Organicoflauto, clarinetto, fagotto, tromba, fisarmonica, xilofono, glockenspiel, 2 violini, viola, violoncello, contrabbasso
Movimenti
  1. Sehr schnell und wild
  2. Mäßig schnell Halbe. Sehr streng in Rhytmus
  3. Quartett: Sehr langsam und mit Ausdruck
  4. Finale 1921: Lebhaft

La Kammermusik N. 1, op. 24 n. 1 per dodici strumenti è una composizione di Paul Hindemith scritta nel 1921.

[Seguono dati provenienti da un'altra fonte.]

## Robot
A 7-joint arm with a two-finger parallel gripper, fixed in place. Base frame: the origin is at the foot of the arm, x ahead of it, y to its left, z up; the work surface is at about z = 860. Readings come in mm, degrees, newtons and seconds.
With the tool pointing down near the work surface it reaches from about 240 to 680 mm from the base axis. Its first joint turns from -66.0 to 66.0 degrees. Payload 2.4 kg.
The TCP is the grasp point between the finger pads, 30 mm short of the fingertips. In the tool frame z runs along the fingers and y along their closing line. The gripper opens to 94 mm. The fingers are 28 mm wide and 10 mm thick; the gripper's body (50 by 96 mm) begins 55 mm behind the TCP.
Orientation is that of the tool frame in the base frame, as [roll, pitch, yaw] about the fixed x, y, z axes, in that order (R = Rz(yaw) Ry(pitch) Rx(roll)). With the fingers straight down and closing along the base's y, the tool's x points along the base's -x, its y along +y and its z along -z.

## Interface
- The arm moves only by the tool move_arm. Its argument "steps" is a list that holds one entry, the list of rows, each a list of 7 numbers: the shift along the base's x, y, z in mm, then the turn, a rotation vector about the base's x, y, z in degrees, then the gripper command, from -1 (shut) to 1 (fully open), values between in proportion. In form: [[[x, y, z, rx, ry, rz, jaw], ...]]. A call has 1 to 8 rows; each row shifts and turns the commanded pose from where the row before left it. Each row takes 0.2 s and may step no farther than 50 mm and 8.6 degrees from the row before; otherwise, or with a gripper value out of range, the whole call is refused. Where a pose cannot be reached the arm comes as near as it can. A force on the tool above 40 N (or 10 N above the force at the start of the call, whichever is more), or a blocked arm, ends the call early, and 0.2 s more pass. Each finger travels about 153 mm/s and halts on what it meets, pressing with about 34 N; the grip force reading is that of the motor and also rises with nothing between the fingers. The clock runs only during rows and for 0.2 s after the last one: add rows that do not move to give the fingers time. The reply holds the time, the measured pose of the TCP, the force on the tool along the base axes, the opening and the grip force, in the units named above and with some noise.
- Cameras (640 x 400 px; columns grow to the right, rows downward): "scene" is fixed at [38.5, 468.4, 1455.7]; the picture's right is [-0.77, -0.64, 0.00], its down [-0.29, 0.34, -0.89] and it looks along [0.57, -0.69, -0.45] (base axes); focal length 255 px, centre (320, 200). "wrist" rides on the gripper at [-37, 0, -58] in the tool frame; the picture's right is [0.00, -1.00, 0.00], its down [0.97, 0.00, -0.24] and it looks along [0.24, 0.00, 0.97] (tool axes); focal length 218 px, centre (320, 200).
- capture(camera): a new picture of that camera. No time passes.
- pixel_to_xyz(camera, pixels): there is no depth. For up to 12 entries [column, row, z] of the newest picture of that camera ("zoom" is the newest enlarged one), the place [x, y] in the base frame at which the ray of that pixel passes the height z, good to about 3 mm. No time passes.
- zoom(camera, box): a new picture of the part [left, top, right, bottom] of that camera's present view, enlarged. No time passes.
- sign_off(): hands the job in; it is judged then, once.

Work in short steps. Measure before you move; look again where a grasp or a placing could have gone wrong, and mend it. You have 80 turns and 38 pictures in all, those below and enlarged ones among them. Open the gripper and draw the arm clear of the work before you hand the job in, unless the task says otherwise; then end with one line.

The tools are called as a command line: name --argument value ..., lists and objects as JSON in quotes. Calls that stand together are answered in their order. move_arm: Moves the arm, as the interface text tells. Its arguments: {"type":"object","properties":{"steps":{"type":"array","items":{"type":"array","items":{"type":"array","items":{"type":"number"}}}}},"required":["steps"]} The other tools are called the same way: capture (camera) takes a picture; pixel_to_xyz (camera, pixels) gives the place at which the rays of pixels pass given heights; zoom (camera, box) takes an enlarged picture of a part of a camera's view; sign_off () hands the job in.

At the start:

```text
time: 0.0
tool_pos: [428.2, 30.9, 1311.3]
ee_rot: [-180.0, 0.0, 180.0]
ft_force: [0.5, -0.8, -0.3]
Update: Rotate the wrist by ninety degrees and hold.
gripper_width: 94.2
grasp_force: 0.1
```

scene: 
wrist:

Storia[modifica | modifica wikitesto]

Dopo la fine della monarchia nel 1918 e l’avvento della democrazia parlamentare, in Germania si registrò, agli inizi degli anni venti del novecento, un numero crescente di focolai rivoluzionari, un impeto di vero e proprio sovvertimento popolare che ha finito con estendersi anche alle varie manifestazioni di spirito creativo. Si va dai disegni spettrali di George Grosz incentrati sulla fame e sulla miseria umana ai grotteschi paesaggi di Emil Nolde, ai ritratti allucinati di Oskar Kokoschka, fino alle desolate scene di strade popolate di donne costrette dalla miseria alla prostituzione, ritratte con agghiacciante realismo da Ernst Ludwig Kirchner. Nel cinema è il periodo dei film di Fritz Lang (con Metropolis del 1927) e Friedrich Wilhelm Murnau (col suo celebre Nosferatu del 1922, modello di una lunga serie cinematografica dedicata ai vampiri). Nel campo dei romanzi emergono autori quali Franz Werfel (celebre il suo drammatico I quaranta giorni del Mussa Dagh - ovvero Montagna di Mosè - che ricorda il terribile genocidio del popolo armeno iniziato durante gli ultimi anni della monarchia turca, quasi un tragico presentimento dei crimini di Hitler contro il popolo ebraico in Europa) e Alfred Döblin (che nel 1929 scrive Berlin Alexanderplatz, il cui protagonista è un uomo teso nella ricerca di riscattare la propria vita e dignità umana). In campo musicale mondiale è il periodo in cui vedono la luce pagine di rivoluzionaria violenza, quali La sagra della primavera di Igor Stravinskij, Il mandarino meraviglioso di Béla Bartók, la Suite scita di Sergej Prokofiev, il Wozzeck di Alban Berg.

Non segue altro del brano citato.